Only one stretch of the data below should be repeated: the lines from the line containing "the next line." through the line containing "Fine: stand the", inclusive, exactly as they are.
** START OF Collected data **
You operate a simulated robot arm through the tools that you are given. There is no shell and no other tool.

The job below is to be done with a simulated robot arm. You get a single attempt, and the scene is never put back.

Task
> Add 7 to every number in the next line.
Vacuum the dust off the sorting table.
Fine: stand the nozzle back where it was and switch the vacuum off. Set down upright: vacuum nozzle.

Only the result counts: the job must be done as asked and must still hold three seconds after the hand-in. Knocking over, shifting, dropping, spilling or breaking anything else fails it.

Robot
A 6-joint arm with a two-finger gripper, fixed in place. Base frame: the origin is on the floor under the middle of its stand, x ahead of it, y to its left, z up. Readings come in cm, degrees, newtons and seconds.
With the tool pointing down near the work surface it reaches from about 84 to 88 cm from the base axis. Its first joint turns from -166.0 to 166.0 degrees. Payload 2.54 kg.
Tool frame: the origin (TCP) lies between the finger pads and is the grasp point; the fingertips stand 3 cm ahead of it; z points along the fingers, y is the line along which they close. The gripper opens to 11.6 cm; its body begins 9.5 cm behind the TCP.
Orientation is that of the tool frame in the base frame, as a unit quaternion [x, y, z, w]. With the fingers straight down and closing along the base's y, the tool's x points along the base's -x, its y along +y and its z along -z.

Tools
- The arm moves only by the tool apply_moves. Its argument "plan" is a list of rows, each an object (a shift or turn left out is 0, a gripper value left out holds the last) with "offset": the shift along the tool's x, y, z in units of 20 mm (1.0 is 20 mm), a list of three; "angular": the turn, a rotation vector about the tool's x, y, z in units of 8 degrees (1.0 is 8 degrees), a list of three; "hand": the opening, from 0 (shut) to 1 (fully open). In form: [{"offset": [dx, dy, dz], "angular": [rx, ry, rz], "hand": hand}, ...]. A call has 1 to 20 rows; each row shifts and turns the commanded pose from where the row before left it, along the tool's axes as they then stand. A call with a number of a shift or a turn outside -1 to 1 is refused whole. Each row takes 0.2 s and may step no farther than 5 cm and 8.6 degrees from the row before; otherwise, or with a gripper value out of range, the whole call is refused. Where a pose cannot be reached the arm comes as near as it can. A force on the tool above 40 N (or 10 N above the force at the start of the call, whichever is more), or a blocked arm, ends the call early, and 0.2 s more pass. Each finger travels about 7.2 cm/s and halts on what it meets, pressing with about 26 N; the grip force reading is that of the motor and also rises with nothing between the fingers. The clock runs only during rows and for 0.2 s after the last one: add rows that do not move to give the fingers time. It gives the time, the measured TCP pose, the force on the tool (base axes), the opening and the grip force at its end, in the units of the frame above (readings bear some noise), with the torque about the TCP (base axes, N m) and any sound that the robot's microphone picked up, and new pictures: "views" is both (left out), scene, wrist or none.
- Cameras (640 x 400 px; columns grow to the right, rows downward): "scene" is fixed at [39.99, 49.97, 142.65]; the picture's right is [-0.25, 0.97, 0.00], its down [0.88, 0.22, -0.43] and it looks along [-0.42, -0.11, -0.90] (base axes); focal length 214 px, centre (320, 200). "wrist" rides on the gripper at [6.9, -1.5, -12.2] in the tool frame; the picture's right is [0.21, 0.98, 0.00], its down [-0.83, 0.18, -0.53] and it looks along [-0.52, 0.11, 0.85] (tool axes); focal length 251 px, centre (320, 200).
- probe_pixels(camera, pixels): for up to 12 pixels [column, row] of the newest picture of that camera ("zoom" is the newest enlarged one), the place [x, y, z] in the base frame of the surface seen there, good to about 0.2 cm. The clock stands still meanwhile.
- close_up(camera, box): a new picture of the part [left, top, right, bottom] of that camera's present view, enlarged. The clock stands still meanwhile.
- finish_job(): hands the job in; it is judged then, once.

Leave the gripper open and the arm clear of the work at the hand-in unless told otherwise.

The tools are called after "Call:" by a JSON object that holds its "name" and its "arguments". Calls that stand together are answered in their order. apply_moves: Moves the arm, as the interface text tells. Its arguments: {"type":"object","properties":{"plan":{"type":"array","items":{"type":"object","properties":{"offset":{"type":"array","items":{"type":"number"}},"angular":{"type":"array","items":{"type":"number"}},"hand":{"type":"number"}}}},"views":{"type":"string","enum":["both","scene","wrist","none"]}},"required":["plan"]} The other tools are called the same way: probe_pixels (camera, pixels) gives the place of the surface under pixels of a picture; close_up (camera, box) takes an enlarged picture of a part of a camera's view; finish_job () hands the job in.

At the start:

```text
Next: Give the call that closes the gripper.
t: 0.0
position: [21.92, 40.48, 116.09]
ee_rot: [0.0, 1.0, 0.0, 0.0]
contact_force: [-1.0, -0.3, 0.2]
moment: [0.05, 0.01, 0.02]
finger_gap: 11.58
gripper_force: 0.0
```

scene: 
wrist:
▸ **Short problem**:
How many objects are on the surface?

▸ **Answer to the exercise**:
** END OF Collected data **
▸ **Answer to the exercise**:
> Add 7 to every number in the next line.
Vacuum the dust off the sorting table.
Fine: stand the nozzle back where it was and switch the vacuum off. Set down upright: vacuum nozzle.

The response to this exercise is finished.